+++ Raw data +++

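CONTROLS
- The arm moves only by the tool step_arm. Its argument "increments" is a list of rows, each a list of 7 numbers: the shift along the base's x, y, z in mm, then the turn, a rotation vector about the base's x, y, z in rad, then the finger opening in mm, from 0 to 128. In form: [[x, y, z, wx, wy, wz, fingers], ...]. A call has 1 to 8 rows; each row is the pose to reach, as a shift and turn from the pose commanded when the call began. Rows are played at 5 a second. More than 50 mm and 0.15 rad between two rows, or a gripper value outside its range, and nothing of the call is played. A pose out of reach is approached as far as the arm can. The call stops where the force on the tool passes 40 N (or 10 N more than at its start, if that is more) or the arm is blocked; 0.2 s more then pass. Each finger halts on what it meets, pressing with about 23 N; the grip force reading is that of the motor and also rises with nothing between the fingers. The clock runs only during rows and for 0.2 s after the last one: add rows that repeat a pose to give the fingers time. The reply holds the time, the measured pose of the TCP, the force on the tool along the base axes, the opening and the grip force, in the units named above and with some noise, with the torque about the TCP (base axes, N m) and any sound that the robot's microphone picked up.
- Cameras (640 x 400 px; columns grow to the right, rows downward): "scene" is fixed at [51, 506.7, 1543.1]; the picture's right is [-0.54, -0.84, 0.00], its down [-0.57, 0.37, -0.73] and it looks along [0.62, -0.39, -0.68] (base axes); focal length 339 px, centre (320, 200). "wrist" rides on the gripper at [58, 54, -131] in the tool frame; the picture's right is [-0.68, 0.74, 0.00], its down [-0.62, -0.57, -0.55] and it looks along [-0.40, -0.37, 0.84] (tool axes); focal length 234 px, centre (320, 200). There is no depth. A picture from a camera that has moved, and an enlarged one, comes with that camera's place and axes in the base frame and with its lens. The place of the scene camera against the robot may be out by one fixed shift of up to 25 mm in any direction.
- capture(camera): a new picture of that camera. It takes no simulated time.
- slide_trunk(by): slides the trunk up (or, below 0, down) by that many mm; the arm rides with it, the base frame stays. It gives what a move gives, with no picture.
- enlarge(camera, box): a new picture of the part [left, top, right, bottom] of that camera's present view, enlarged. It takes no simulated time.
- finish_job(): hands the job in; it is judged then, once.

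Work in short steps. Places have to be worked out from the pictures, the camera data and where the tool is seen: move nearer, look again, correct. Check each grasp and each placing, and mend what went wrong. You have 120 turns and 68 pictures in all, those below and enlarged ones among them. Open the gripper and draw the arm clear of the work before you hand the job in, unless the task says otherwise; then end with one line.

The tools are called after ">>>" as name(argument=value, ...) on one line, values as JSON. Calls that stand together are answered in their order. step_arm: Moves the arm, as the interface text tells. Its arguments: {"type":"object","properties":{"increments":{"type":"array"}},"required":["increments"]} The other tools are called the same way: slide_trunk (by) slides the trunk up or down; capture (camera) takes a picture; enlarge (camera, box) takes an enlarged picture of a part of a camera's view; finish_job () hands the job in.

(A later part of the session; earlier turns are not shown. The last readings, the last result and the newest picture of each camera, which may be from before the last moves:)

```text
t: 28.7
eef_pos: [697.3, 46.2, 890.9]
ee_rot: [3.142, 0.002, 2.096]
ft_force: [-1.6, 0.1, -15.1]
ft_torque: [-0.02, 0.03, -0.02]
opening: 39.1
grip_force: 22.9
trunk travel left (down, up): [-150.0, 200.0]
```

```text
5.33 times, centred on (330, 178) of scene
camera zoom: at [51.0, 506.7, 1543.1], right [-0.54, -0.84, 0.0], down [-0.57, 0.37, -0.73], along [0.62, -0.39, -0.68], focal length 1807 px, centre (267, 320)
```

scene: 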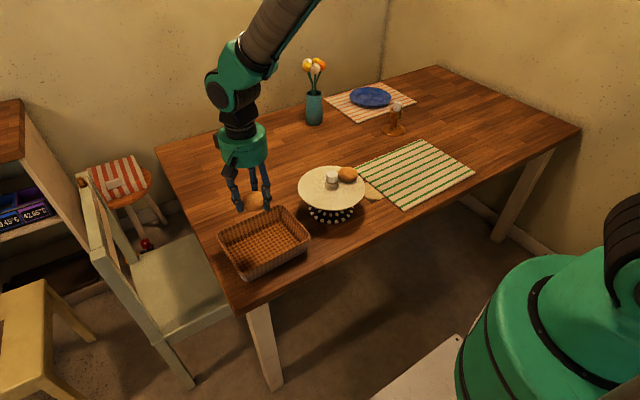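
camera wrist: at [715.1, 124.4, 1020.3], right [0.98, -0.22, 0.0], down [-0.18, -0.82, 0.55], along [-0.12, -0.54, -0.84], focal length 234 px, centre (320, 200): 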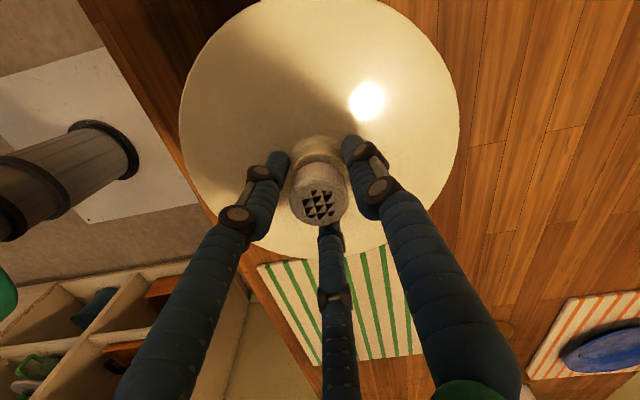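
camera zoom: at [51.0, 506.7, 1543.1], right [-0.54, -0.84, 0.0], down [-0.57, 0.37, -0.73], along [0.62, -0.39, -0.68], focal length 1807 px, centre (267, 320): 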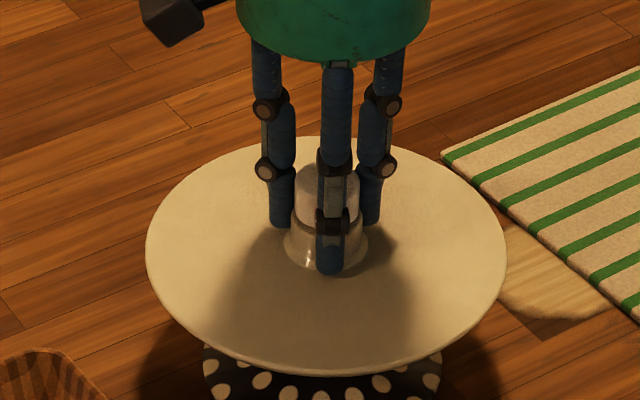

+++

Everything from the line that contains "camera wrist: at" to the final line of the data is to be duplicated exactly, both ends included, except the pictures.

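camera wrist: at [715.1, 124.4, 1020.3], right [0.98, -0.22, 0.0], down [-0.18, -0.82, 0.55], along [-0.12, -0.54, -0.84], focal length 234 px, centre (320, 200): 
camera zoom: at [51.0, 506.7, 1543.1], right [-0.54, -0.84, 0.0], down [-0.57, 0.37, -0.73], along [0.62, -0.39, -0.68], focal length 1807 px, centre (267, 320): 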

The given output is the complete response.